---------- Text segment

In retail, the loudest innovations rarely deliver the most durable change. Adam Cox knows this. As chief technology officer of The Iconic, his work is not grounded in spectacle; it is about tightening systems, reducing friction, and ensuring growth compounds smoothly. Progress is measured by refinements, including faster delivery windows, more accurate search results, and loyalty programs that feel purposeful rather than overtly promotional. “2025 was genuinely a game-changing year for The Iconic,” Cox told Inside Retail. “When it comes to our customers, the shifts resonating the most are those that reduce friction and reward loyalty.

For Cox, the organising principle is customer lifestyle value (CLV). It is not a marketing metric but a behavioural one, and its purpose is to measure whether customers return, trust and engage over time. The metric, explained Cox, is directly related to customer trust and The Iconic’s ability to deliver not only a fast, seamless UX but also a reliable, consistent experience across touchpoints.

The long game of trust

That philosophy shaped The Iconic’s priorities last year. Rather than launch dramatic new features, Cox focused on infrastructure, delivery, search logic and loyalty architecture.

Delivery was the most visible change. The retailer reduced Melbourne free standard delivery times by more than 50 per cent, moving from four days to one to two days. In New Zealand metro areas, fulfilment improved from four to five days to next-day. The commercial impact is measurable. The Iconic observes a 3-10 per cent shift in conversion for each additional day of delivery time shown at checkout.

--------------------

Exercise brief: Supply the part of the text segment that comes after its last sentence.

---------- Data

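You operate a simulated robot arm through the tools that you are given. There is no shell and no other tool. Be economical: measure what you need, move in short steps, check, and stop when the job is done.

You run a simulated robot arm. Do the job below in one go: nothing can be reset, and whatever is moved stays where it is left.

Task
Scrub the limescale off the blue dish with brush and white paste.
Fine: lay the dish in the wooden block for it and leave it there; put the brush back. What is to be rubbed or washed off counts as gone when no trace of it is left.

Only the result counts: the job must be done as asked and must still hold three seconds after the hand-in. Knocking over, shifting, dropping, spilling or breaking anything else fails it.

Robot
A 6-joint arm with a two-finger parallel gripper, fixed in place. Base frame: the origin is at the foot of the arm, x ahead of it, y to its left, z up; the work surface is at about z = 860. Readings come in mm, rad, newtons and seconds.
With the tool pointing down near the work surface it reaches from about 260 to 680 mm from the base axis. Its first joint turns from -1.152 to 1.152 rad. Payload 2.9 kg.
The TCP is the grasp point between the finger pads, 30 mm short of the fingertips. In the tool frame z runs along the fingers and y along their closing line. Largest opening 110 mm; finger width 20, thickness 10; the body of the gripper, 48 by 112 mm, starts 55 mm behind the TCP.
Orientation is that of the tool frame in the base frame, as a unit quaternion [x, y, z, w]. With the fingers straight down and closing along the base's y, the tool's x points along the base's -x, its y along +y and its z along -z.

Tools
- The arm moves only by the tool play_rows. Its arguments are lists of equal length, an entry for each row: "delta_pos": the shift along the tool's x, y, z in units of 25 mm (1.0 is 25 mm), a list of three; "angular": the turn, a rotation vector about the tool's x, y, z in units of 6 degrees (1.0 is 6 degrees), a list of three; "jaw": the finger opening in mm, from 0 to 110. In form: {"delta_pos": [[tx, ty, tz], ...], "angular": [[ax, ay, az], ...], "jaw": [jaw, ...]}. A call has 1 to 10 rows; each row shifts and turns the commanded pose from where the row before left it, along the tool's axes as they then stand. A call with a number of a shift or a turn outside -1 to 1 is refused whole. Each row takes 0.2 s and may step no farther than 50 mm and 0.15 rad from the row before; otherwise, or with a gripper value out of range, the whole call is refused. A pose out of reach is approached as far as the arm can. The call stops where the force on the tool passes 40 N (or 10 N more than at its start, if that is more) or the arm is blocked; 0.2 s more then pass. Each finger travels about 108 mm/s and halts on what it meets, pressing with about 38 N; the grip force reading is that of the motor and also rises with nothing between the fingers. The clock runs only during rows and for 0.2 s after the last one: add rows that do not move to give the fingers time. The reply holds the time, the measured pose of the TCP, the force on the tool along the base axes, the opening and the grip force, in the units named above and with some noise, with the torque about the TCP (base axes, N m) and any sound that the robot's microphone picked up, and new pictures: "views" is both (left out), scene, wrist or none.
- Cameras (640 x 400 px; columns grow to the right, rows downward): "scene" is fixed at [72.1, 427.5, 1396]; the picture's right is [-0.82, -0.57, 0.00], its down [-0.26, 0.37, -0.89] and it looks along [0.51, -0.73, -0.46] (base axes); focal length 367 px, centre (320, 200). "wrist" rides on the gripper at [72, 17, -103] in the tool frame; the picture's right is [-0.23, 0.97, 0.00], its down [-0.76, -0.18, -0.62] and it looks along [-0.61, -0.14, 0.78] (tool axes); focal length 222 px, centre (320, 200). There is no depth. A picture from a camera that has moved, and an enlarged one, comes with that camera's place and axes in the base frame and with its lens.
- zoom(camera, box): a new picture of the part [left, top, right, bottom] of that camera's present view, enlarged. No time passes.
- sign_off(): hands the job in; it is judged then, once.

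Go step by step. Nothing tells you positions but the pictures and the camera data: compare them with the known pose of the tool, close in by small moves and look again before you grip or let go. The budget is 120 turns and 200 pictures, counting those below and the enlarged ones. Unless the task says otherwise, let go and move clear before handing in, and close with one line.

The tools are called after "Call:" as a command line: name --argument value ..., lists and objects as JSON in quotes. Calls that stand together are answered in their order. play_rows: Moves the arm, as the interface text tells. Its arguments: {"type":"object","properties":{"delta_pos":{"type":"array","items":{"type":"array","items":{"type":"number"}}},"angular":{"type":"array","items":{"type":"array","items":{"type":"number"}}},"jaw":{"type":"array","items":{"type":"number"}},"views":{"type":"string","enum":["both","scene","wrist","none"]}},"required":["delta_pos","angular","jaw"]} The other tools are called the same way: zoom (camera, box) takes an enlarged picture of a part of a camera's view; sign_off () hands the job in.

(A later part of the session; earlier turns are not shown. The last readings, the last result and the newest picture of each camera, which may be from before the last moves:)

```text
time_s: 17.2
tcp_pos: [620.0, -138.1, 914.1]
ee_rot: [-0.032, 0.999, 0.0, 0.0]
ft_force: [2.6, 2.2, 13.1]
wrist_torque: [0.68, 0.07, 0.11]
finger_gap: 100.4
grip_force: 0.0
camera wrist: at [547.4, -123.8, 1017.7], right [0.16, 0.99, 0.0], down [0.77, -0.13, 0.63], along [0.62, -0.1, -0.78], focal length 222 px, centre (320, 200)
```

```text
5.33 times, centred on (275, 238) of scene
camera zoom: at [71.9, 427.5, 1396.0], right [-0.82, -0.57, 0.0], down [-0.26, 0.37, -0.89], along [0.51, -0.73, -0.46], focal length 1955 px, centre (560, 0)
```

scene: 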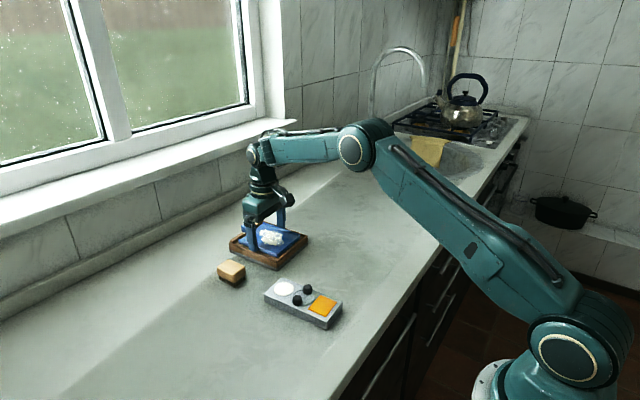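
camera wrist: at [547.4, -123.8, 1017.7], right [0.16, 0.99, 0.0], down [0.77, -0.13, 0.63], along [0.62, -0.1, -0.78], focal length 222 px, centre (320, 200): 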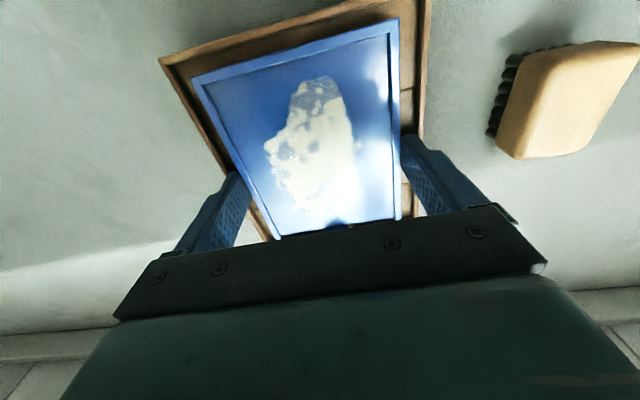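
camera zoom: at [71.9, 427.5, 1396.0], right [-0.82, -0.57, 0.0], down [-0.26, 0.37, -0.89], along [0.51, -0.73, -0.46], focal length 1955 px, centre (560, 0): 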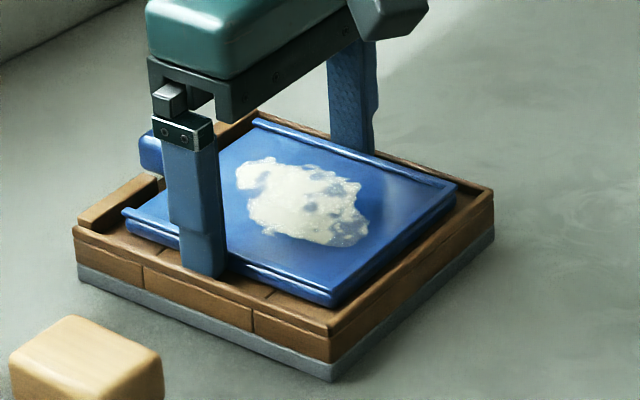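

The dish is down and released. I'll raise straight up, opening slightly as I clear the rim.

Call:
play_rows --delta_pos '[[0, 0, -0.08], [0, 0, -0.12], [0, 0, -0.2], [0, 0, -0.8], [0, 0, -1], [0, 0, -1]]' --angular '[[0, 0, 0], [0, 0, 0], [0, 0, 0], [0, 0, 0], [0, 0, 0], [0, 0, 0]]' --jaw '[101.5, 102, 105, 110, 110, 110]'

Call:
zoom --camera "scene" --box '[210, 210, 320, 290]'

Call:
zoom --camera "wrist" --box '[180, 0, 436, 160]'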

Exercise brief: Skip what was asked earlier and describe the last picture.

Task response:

--------------------

Task response:
“Next-day and same-day delivery are no longer ‘nice to have’,” Cox said. Faster delivery directly influences customer choice and loyalty. But he is quick to stress that speed without predictability is incomplete. Since launching enhanced real-time returns tracking in October, return-related contacts have fallen six per cent week-on-week, an operational gain that doubles as trust reinforcement.

Search and discovery was a second structural lever. With more than 250,000 products on the platform, navigation becomes an economic function. Cox expanded The Iconic’s multi-modal search capability to repair weak queries and improve thin results. From September to November 2025, those refinements generated an 8.3 per cent increase in revenue.

The e-commerce retailer also identified approximately 17,000 under-performing search terms from a pool of around 500,000 and routed them to MMS. The result was a 28 per cent increase in click-through rate and a 12 per cent increase in conversion rate. The technology now powers Snap to Shop visual search and voice search functionality.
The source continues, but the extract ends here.